### TEXT EXCERPT
-------------------------

Like all other published writers of his time, Grossman was forced to conform to the dictates of socialist realism. But, unlike many other writers, he also espoused a form of humanist realism, according to Julia Volokhova, a Moscow-based literary scholar. “His legacy aroused, and continues to arouse, heated disputes among readers and critics. Assessments of his personality and creative achievements are almost polar opposites,” she says.

Often viewed through a cold war prism, Grossman was accused of slandering the Soviet regime, or collaborating with it. Some admired his Tolstoyan style, others accused him of excessive pathos and an inclination to moralise. But Volokhova says Grossman refused to associate himself with any literary movement or political group and can be considered as a “realist writer.” “That is why he is a ‘very uncomfortable’ writer,” she says.

-------------------------

### DATA SECTION
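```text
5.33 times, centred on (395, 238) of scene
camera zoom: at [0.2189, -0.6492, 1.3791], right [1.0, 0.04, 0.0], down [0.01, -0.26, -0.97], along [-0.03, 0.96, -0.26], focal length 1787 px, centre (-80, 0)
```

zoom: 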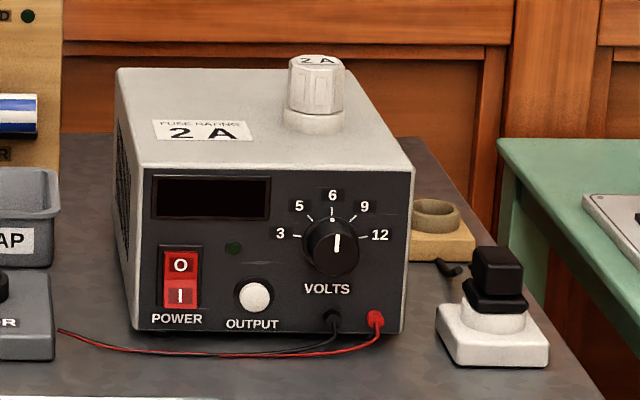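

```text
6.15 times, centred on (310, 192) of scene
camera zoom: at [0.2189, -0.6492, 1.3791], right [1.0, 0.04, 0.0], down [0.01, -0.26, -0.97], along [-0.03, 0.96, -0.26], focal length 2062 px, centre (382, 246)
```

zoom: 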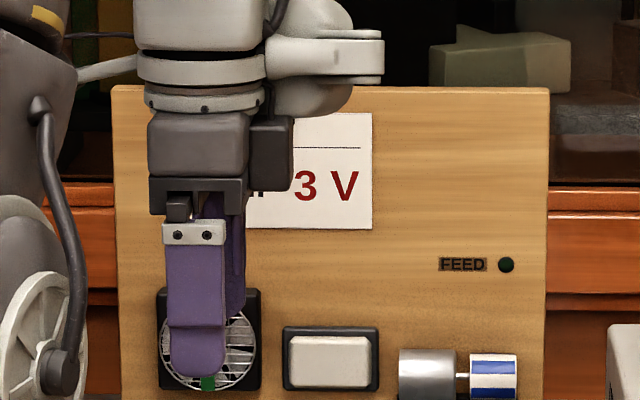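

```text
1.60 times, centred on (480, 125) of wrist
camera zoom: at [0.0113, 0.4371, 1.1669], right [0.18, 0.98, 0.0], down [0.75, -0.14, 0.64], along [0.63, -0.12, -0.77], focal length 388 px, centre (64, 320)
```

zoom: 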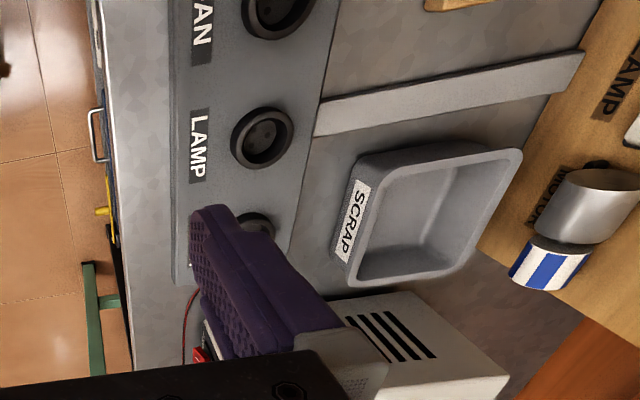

-------------------------

### DO THIS
I need the text excerpt continued from the place where it stops.

### ANSWER FOR THIS EXERCISE
The bitter irony is that Grossman received much acclaim and sold more than 7mn books while writing within the confines of Soviet propaganda. But he died in desolation after the Soviet authorities banned his masterpiece Life and Fate, into which he had poured his true feelings. “There are bitter and tragic pages in my book,” Grossman acknowledged in a letter to Nikita Khrushchev, the then Soviet leader. “Perhaps it is hard to read them. Believe me, it was no less hard to write them. But I simply had to write them.”

In a futile attempt to free his “arrested” book, Grossman met Mikhail Suslov, the Communist Party’s chief ideologue. Grossman’s account of their meeting in 1962 encapsulates the clash between differing understandings of truth. “Our Soviet writers must only produce what is needed and useful for society,” Suslov said. “Why should we add your book to the atomic bombs that our enemies are preparing to launch against us?”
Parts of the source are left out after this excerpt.